Sheikh Rashid was a moderniser from the outset. He was determined to encourage the rapid development of Dubai as a commercial centre. Even before the early eighties, he had overseen the construction of a modern road system straddling all of the Emirates. He introduced efficient roundabouts at an early stage and in the early eighties it was still possible to drive from one end of Dubai to the other in half an hour. This is extraordinary to conceive of if you have driven in Dubai today; the city flirts with permanent gridlock as hundreds of thousands of vehicles (among them countless Hummers and other SUVs, not to mention the occasional Bugatti Veyron) plough up and down the city’s two major arterial roads all day.

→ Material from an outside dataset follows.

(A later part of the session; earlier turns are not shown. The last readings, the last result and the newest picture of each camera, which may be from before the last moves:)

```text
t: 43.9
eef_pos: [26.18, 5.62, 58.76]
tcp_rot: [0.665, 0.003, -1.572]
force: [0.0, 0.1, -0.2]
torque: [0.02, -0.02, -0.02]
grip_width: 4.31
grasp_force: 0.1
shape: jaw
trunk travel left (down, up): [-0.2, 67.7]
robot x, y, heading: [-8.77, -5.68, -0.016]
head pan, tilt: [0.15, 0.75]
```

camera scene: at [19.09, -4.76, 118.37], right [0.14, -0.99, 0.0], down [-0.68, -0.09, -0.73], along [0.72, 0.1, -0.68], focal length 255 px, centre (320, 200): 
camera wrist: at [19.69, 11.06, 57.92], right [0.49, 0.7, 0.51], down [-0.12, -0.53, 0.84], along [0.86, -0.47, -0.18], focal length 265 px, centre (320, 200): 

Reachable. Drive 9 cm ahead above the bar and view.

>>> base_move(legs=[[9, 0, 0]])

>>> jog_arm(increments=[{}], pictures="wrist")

If you descend one level from the glittering high-rise world of new Dubai, you come upon the middle men clustered around the harbour and
souk
in Deira. Here, the traders shift commodities in and out of the boats all day long; stacks of boxes three metres high appear to move of their own accord (in fact, they are borne by tiny Bengali, Sri Lankan, or Nepali men with limbs like twigs); there are hustlers with fake Rolexes, pirated DVDs, and counterfeit computers; the jewellery and gold merchants exhibit their nausea-inducing displays.